── DATASET EXTRACT ──
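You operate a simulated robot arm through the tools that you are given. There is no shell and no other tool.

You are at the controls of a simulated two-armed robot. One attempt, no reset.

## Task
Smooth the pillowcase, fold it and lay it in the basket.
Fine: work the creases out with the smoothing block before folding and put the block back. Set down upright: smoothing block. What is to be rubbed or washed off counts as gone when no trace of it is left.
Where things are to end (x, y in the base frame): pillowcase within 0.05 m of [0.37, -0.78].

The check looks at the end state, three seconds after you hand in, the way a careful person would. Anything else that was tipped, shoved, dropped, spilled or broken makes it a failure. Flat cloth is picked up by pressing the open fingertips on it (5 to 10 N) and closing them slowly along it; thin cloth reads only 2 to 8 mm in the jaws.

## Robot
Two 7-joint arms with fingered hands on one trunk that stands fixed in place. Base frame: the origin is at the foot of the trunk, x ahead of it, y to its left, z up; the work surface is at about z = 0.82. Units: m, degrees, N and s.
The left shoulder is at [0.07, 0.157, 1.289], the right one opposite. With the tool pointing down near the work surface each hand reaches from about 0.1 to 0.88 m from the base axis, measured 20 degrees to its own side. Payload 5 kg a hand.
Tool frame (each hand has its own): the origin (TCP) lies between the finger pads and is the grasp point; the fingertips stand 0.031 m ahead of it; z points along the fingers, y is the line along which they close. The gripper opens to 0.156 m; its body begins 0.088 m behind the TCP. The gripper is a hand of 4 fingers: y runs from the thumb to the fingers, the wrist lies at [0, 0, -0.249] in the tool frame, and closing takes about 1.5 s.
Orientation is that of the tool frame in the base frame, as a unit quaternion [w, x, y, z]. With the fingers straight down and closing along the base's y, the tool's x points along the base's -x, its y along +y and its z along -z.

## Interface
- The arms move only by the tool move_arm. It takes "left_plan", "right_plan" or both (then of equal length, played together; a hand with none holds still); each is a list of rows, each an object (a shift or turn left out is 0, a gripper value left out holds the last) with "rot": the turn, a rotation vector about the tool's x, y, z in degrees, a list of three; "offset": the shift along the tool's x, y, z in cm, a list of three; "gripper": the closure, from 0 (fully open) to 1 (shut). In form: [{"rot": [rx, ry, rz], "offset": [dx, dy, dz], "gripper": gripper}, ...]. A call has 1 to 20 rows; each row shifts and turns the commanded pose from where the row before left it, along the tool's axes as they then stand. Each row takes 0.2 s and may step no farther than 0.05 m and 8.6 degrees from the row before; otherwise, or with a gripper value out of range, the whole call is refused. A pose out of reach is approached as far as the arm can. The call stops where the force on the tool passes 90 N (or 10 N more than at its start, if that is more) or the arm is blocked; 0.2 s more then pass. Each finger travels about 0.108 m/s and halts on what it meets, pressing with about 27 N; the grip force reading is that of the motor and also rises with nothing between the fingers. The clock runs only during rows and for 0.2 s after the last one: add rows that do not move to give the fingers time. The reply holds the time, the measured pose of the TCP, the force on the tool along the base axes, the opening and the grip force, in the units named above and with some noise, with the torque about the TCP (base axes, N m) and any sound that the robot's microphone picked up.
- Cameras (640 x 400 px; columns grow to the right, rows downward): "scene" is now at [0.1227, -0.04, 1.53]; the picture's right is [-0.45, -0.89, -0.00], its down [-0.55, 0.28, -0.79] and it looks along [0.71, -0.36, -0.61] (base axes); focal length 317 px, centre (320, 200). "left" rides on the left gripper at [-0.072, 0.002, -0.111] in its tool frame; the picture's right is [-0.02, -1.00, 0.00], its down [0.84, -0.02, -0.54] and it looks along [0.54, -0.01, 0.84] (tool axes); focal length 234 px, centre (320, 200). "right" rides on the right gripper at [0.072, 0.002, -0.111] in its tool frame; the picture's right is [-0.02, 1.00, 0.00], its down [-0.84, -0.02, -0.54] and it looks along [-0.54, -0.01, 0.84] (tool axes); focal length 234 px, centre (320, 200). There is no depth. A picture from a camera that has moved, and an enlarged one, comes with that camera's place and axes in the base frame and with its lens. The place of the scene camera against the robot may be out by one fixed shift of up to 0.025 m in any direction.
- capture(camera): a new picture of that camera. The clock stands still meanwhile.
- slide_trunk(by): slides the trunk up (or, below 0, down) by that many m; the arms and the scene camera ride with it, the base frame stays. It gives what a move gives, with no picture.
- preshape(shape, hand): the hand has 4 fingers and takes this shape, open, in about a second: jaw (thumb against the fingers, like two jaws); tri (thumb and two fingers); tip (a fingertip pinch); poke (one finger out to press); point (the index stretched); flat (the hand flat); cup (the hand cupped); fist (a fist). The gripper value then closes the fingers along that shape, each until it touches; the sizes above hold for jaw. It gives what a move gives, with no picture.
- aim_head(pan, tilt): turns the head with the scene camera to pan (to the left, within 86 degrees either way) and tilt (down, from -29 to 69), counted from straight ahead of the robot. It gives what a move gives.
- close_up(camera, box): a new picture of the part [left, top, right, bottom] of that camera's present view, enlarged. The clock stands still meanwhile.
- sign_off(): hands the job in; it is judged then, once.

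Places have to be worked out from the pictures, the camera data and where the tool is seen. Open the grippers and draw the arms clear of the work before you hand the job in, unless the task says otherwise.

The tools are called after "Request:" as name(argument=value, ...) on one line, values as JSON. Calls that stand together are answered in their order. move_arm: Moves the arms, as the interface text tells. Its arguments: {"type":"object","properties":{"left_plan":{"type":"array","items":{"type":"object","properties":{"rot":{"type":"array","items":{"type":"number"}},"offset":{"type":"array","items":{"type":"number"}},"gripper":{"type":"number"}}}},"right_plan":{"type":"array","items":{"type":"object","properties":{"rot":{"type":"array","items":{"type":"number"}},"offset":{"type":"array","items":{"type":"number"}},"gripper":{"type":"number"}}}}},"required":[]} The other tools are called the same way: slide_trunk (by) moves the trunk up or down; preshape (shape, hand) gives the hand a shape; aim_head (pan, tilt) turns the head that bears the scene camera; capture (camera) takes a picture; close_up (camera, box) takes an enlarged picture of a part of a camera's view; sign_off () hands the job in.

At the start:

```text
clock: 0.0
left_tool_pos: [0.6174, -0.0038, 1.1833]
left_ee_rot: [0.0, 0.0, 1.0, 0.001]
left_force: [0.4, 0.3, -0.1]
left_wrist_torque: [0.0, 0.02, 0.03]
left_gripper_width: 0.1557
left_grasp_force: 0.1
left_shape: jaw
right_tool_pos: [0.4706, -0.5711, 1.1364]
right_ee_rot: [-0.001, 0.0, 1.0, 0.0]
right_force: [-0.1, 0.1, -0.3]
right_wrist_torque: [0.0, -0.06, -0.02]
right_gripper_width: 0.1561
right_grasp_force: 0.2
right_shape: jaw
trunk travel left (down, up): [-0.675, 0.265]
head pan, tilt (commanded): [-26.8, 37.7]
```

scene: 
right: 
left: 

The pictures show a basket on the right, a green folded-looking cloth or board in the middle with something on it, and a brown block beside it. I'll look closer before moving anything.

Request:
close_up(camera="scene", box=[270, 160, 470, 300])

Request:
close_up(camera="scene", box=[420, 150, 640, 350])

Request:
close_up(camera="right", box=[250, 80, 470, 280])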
───
### WRITTEN EXERCISE
Lines from the beginning of the data above through the line containing "The left shoulder" are to be returned exactly, and no others.

### REPLY TO THE EXERCISE
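You operate a simulated robot arm through the tools that you are given. There is no shell and no other tool.

You are at the controls of a simulated two-armed robot. One attempt, no reset.

## Task
Smooth the pillowcase, fold it and lay it in the basket.
Fine: work the creases out with the smoothing block before folding and put the block back. Set down upright: smoothing block. What is to be rubbed or washed off counts as gone when no trace of it is left.
Where things are to end (x, y in the base frame): pillowcase within 0.05 m of [0.37, -0.78].

The check looks at the end state, three seconds after you hand in, the way a careful person would. Anything else that was tipped, shoved, dropped, spilled or broken makes it a failure. Flat cloth is picked up by pressing the open fingertips on it (5 to 10 N) and closing them slowly along it; thin cloth reads only 2 to 8 mm in the jaws.

## Robot
Two 7-joint arms with fingered hands on one trunk that stands fixed in place. Base frame: the origin is at the foot of the trunk, x ahead of it, y to its left, z up; the work surface is at about z = 0.82. Units: m, degrees, N and s.
The left shoulder is at [0.07, 0.157, 1.289], the right one opposite. With the tool pointing down near the work surface each hand reaches from about 0.1 to 0.88 m from the base axis, measured 20 degrees to its own side. Payload 5 kg a hand.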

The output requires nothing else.